* START *
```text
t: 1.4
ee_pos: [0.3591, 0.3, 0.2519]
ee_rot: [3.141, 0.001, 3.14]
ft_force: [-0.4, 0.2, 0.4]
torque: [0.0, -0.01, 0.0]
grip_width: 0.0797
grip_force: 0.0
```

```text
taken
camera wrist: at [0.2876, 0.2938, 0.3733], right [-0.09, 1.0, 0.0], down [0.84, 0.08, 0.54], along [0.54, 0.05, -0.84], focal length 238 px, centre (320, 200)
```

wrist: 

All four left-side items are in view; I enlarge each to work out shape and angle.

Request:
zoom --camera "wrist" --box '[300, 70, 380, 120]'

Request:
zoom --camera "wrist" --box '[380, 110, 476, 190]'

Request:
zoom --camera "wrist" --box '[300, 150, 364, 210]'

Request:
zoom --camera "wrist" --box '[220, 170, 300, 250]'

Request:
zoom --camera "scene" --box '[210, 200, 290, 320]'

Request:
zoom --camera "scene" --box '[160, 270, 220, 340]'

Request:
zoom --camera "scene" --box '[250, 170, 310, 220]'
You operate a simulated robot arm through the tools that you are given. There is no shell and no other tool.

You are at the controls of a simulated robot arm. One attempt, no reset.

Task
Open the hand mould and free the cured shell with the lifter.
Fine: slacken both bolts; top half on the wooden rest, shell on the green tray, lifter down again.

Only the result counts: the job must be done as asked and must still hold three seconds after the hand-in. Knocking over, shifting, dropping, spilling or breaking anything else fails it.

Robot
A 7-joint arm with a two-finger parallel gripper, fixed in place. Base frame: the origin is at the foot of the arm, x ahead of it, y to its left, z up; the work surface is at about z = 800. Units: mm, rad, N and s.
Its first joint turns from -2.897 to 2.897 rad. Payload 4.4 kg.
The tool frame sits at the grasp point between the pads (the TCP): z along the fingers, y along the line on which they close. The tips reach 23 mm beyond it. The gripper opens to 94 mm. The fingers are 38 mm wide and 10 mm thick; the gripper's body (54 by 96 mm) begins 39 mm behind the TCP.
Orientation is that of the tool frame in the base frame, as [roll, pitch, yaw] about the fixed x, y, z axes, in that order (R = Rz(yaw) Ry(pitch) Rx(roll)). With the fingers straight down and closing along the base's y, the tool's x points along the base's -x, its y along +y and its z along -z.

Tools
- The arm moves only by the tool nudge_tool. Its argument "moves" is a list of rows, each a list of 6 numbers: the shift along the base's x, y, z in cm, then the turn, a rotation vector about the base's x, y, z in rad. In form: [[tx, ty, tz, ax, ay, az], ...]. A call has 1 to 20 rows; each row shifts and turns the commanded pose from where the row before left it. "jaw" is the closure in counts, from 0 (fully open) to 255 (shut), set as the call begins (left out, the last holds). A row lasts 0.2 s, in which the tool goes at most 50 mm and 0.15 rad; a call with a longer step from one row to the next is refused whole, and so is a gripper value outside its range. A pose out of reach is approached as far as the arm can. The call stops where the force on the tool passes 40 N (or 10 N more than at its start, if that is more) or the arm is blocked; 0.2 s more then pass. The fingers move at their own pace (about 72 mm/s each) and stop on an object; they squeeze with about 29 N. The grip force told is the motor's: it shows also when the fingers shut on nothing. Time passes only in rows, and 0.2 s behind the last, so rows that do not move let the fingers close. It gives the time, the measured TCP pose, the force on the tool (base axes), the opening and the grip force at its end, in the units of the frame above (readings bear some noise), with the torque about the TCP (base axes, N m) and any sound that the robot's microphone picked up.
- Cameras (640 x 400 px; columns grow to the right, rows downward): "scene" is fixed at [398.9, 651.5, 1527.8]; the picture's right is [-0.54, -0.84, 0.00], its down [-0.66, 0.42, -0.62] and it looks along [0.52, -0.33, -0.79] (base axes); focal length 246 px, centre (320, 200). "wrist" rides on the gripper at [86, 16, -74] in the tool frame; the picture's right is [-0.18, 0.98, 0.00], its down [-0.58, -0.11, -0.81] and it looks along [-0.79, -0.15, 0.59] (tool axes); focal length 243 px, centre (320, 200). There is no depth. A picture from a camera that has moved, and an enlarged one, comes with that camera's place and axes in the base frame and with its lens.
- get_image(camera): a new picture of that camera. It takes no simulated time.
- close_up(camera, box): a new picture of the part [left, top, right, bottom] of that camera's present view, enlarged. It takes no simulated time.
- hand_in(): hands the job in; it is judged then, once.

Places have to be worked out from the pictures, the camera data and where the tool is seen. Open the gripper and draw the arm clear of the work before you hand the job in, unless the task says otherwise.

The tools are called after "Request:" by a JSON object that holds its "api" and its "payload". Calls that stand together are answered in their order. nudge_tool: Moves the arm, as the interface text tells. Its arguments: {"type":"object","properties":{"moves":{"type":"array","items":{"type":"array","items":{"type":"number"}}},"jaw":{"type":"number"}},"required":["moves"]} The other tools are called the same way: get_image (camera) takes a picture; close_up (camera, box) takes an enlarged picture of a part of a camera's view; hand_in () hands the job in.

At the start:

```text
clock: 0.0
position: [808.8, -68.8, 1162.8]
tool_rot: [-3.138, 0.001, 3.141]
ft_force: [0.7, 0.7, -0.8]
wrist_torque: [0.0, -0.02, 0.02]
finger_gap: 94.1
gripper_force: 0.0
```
* END *
§ DIRECTION:
From the line that contains "- hand_in(): hands" through the line that contains "Places have to", reproduce every line exactly, both end lines included. Give them as a JSON list of strings, one for each line, with blank lines left out.

§ FULL OUTPUT:
[
  "- hand_in(): hands the job in; it is judged then, once.",
  "Places have to be worked out from the pictures, the camera data and where the tool is seen. Open the gripper and draw the arm clear of the work before you hand the job in, unless the task says otherwise."
]